1998/06/08 メディアボックス試写室
フェミニスト学者の書いた論文を劇映画にした異色の作品。
フェミニズムの匂いが男の僕には気になる。by K. Hattori


 タイトルだけ見たらフランス映画かと思いますが、これはアメリカのインディーズ映画です。冒頭からフェミニズムっぽい言葉が出てくるので、どうせこれは理屈っぽい映画になるだろうと思って観ていたら、やっぱり理屈っぽくて参りました……。原作者はルイーズ・J・カプランというフェミニストの学者で、彼女が書いた「女性の倒錯:エマ・ボヴァリーの誘惑」という論文が原作だそうです。監督・脚本のスーザン・ストライトフェルドは、原作者すら反対する中、これをドラマに脚色し、見事映画化してしまった。論文をどうやれば劇映画にできるのか、僕は原作が読んでみたい。日本で翻訳出版されているのだろうか? 誰か教えてください。フェミニズム関係の本だから、翻訳があっても高いんだろうけど。

 理屈っぽい映画ではありますが、ストーリーは単純明解。目の前に判事昇進を控えた女性弁護士が、家族や職場でのトラブル、恋人や愛人との問題を抱えながら、ドタバタとあわただしい数日間を過ごすという話です。ただし、エピソードの随所に性的な象徴や、心理学的なシンボルが埋め込まれ、各場面が二重三重の意味を持つ構成になっている。
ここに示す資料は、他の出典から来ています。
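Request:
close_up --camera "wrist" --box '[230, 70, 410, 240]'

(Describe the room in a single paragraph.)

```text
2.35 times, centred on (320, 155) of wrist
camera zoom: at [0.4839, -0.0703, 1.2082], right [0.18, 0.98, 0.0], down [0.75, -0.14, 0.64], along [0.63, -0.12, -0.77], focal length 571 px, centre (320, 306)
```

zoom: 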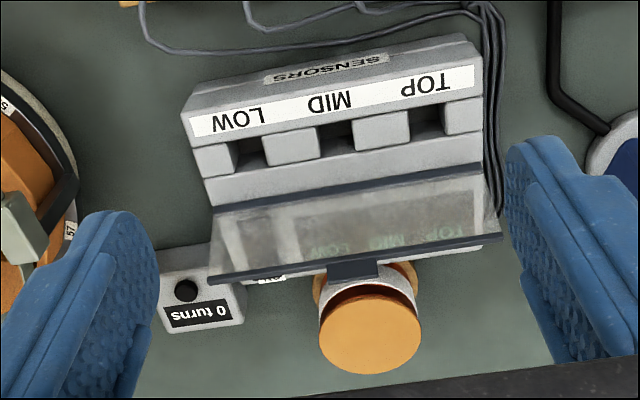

つまり、この映画を読み解いて行くには、映画の中に隠された記号をひとつひとつ解読し、全体を解釈し直す必要があるのです。そこが、この映画の「理屈っぽさ」です。この映画をきちんと「評論」するのは大変だぞ。メッセージの中身を理解するには、最近のフェミニズムの潮流も理解しておかなきゃいけないしね。配給会社は、これをどう売るつもりなんでしょう?

 登場人物の設定に、リアリティはあまりありません。それぞれの人物が、女性の様々なタイプの典型として描かれることで、全体が「女性の生き方カタログ」みたいになっている。それぞれの違いを際立たせるために、あえて極端な性格付けをされているキャラクターたちです。でもこの映画には、男から見て「可愛いタイプ」の女は出てこない。この映画が描いているのは、そうした「外面的」なタイプ分けではなく、女性のライフスタイル別にキャラクターを分けているのです。例えば、「男に依存することで幸せをつかもうとする女」「完全に自立した男のような女」「女であることを軽蔑しながら、自らは女を武器にして世の中を渡って行く女」などです。

 とにかく、この映画は男性がほとんど出てこない映画です。主人公イヴの恋人が出てきますが、それは「セックスのお相手」として出てくるだけで、仕事の内容もわからなければ、彼が何を考えているかもわからない。これは徹頭徹尾、女性の手による、女性のための映画になっていて、男を寄せ付けない雰囲気があります。主演のティルダ・スウィントンは美形だけど近寄りがたいし、彼女の姉を演じたエイミー・マディガン(『フィールド・オブ・ドリームス』でケヴィン・コスナーの妻を演じた女優)も、セックスアピールを感じないしね……。僕にはあまりピンと来ませんでしたけど、この映画って、女性から観ると面白いのかな?